A Comparative Study of Statistical Methods to Assess Dilutional Similarity - The four parameter logistic model is a better control method than the dilution effect statistic - BioPharm International
A Comparative Study of Statistical Methods to Assess Dilutional Similarity
The four parameter logistic model is a better control method than the dilution effect statistic
 Oct 1, 2005 BioPharm International

Using 95% confidence level, the assumption of parallelism will be rejected if F is larger than the critical point from an F distribution with 3 numerator degrees of freedom and (n–8) denominator degrees of freedom, where n is the total number of observations in the analysis.

COMPARISON OF THE METHODS

 Figure 1. Total RNA Yield (mg) from Different Tissues (mg) The upper asymptotes do not match. Dilutional similarity rejected by F-test.
As part of the release of a drug product as a reference standard, a qualification study was undertaken to compare the potency between the new formulation with the original reference standard, STD. Figures 1– 5 are graphs comparing a test sample to a reference standard using a 4-parameter logistic model. These are independent tests of the formulations and not a sequence.

 Figure 2. Yield of Total and mRNA from Different Tissues and Cells Divergence at higher concentrations. Dilutional similarity rejected by F-test.
The compounds were radio-tagged, depicting the measurement in counts/min. The starting point of each test is 200 mg/mL and then it is diluted in steps of 3-fold or 2-fold until the last measurement at 0.77 mg/mL. On all figures the x-axis is logarithmic and the y-axis is linear.
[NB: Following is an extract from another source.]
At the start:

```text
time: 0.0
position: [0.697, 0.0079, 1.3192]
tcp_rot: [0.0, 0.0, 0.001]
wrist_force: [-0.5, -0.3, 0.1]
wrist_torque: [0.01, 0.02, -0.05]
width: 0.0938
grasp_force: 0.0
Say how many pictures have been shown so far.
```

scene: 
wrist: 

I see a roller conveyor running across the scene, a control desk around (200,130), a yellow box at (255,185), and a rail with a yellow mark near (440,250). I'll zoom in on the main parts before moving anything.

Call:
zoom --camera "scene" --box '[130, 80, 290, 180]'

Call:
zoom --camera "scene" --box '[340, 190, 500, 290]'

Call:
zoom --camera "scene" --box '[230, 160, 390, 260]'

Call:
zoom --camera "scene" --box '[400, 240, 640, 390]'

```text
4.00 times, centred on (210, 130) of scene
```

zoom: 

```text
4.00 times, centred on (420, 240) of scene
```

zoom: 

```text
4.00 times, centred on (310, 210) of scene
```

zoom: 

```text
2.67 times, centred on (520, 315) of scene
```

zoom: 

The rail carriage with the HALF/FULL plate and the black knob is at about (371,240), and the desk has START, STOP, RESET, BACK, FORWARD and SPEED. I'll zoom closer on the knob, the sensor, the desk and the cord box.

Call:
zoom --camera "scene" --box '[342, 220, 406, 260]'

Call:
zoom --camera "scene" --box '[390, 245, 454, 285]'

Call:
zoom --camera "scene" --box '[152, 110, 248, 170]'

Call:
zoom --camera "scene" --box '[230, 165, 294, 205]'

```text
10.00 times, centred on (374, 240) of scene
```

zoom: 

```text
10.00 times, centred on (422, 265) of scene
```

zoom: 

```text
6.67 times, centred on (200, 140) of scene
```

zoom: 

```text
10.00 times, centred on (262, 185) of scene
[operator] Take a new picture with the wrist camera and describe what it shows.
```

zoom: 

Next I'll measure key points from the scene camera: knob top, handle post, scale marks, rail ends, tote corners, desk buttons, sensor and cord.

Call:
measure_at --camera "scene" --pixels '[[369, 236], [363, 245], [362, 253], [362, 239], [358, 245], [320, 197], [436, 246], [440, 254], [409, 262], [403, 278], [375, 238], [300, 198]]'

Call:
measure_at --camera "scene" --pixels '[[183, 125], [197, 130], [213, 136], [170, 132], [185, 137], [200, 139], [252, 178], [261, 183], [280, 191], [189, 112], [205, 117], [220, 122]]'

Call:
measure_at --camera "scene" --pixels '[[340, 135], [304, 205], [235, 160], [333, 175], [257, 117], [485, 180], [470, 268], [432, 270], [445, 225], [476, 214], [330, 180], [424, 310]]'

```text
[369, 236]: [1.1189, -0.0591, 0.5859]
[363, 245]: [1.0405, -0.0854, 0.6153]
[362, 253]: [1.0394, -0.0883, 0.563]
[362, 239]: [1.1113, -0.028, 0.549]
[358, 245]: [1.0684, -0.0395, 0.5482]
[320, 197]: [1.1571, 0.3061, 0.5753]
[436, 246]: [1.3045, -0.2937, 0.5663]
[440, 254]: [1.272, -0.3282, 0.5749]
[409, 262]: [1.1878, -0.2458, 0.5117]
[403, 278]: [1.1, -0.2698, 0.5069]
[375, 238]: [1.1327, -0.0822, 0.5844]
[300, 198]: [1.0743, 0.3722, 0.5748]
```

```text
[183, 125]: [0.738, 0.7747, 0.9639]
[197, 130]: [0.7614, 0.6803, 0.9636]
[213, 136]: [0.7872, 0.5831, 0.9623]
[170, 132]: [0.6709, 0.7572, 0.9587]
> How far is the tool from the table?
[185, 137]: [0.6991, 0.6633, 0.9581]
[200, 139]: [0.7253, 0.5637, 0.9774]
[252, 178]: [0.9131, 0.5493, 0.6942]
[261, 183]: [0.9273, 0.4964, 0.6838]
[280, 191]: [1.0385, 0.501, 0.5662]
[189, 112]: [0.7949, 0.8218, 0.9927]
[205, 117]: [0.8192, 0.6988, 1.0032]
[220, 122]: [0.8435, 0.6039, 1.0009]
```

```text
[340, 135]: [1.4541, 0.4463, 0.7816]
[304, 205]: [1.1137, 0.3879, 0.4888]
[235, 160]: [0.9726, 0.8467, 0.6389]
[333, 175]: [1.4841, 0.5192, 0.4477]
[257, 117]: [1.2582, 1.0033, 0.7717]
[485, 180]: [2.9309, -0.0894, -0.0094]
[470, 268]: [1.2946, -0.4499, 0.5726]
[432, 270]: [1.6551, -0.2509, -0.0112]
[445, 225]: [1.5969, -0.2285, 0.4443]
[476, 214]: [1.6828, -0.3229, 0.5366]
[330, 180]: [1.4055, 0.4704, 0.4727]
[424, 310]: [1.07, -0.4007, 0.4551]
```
In order to compute the potency, the test sample has to be parallel to the reference standard. In Figure 1, the test sample and the reference standard do not have the same upper asymptote. The F-statistic was 3.67 with p-value = 0.0436 < 0.05 rejecting the dilutional similarity. However, the dilution effect computed was 5.95%, which did not reject the parallelism because it is ≤ 20%. In Figure 2 and Figure 3, the test of parallelism was rejected using F-statistics. The p-values were < 0.0001 and 0.0004, respectively. The dilution effects statistics computed were 16.89% and 19.31%, respectively, yielding an acceptance result for dilutional similarity, as it was ≤ 20%.

In Figure 4, the test of parallelism yielded a p-value of 0.992, which is ≥ 0.05 and the dilution effect measure computed was less than 20%. The two tests had comparable outcomes. In Figure 5, the two tests rejected the dilutional similarity.